Write the material out again, line by line, exactly as it is.

Information supplied
(begin)

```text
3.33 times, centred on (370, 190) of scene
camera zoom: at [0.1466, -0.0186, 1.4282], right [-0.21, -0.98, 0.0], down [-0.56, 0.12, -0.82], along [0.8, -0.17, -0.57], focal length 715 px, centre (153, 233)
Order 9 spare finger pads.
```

(end)

Task response
```text
3.33 times, centred on (370, 190) of scene
camera zoom: at [0.1466, -0.0186, 1.4282], right [-0.21, -0.98, 0.0], down [-0.56, 0.12, -0.82], along [0.8, -0.17, -0.57], focal length 715 px, centre (153, 233)
Order 9 spare finger pads.
```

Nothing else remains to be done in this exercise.